Eficiência e segurança na execução de garantias imobiliárias ganham clareza com a lei 9.514/97, decisões do STJ/STF e modernização da hipoteca pela lei 14.711/23.

16/9/2025

A busca por eficiência, segurança e equilíbrio na execução de dívidas com garantia imobiliária é um antigo desafio no Brasil. Regras claras e aplicadas de modo previsível são essenciais se queremos um mercado imobiliário com crédito abundante, acessível e barato.

1. De onde viemos

Ao longo do século XX, o credor hipotecário nunca encontrou um bom caminho para a recuperação do seu crédito: ou percorriam uma longa e excruciante execução em juízo, ou se arriscavam pela polêmica e jamais bem compreendida excussão extrajudicial.

O resultado foi o crescente anacronismo dessa garantia milenar e sua paulatina substituição pela AF - alienação fiduciária, trazida pela lei 9.514/1997, mais eficaz por seu procedimento extrajudicial radicalmente distinto do sistema geral previsto no CPC.

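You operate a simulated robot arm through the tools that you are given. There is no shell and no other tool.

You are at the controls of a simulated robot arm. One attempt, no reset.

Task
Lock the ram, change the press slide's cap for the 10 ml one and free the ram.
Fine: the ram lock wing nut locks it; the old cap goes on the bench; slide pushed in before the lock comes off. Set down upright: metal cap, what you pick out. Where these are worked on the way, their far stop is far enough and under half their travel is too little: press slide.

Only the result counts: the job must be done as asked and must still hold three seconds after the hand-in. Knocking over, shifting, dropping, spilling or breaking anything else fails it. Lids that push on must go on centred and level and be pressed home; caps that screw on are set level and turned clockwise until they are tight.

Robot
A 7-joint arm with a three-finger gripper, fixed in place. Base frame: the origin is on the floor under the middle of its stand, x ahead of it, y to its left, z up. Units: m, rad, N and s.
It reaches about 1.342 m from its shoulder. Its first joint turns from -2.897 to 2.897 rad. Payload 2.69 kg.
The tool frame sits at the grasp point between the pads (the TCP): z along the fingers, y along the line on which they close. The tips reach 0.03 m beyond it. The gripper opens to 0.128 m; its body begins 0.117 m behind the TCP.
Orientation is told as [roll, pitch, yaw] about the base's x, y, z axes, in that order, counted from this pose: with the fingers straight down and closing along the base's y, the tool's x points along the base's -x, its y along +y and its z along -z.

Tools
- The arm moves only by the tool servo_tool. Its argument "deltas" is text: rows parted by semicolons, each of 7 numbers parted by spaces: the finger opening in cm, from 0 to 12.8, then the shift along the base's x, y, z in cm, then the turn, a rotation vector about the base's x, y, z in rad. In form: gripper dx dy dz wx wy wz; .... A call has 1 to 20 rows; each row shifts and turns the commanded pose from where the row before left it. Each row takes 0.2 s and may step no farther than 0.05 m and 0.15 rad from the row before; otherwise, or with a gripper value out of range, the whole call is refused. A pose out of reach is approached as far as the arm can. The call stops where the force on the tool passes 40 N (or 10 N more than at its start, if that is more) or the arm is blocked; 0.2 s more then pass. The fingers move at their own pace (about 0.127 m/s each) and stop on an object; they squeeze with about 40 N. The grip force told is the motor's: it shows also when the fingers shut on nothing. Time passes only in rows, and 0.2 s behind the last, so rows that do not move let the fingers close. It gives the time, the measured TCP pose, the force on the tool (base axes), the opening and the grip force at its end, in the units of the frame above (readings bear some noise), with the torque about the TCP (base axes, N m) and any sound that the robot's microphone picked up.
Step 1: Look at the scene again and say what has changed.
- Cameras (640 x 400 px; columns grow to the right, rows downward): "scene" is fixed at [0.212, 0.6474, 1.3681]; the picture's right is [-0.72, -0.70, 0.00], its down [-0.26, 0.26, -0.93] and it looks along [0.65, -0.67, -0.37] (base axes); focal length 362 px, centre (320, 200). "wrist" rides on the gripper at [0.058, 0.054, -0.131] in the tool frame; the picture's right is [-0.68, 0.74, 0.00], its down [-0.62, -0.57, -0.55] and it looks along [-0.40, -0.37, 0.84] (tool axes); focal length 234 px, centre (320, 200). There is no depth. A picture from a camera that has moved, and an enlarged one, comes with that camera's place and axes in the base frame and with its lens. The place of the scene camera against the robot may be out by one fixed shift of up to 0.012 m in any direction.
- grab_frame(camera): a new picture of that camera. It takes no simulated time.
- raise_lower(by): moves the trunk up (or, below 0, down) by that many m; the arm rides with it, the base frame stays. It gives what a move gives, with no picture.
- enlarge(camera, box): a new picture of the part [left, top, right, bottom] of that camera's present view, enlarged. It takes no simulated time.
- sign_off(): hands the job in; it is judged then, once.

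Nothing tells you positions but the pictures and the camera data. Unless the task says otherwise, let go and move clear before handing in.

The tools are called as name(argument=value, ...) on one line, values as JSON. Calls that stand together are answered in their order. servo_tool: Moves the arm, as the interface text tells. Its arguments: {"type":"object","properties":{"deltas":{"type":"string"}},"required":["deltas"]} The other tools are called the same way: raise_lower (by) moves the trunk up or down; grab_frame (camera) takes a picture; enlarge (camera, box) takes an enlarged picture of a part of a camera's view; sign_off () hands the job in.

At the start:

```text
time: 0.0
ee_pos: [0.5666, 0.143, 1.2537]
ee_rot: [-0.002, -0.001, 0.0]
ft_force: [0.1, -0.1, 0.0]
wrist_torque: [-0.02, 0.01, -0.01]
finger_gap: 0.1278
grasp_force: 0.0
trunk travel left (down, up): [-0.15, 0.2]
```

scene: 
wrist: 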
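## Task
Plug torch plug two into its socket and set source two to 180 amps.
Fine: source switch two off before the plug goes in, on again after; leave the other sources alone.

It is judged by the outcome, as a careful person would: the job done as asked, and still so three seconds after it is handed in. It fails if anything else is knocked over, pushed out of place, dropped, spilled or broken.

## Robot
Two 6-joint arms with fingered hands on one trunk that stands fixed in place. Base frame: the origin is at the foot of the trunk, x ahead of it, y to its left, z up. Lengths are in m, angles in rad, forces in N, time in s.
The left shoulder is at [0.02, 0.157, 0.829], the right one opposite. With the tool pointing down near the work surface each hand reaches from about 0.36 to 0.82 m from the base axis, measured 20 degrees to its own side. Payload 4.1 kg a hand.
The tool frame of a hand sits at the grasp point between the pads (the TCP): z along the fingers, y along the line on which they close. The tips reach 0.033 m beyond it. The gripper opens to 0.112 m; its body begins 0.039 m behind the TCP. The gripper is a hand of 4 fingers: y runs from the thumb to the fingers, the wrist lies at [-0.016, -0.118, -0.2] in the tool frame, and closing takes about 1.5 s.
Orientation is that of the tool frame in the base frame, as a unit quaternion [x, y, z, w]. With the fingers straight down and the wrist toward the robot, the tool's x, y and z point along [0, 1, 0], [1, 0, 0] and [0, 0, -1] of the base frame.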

A nova garantia mergulhou no caldeirão cultural do Brasil, provocando, como era de se esperar, discussões judiciais tonitruantes e interpretações contra legem. A principal controvérsia resumia-se a esta pergunta: a lei 9.514/1997 prevalece sobre o art. 53 do CDC, pelo qual são nulas “as cláusulas que estabeleçam a perda total das prestações pagas” nas alienações fiduciárias em garantia?

Foram anos de incerteza, até que o STJ, atento à relevância social e econômica da garantia, julgou, em 2022, o Tema 1.095, com tese vinculante pela qual a “lei 9.514/1997, por se tratar de legislação específica”, afasta a aplicação do CDC1:

Em 2023, outro passo importante rumo à segurança jurídica: o STF, ao julgar o Tema 982, fixou tese de repercussão geral pela qual declarou ser "constitucional o procedimento da lei 9.514/1997 para a execução extrajudicial da cláusula de alienação fiduciária em garantia, haja vista sua compatibilidade com as garantias processuais previstas na Constituição Federal".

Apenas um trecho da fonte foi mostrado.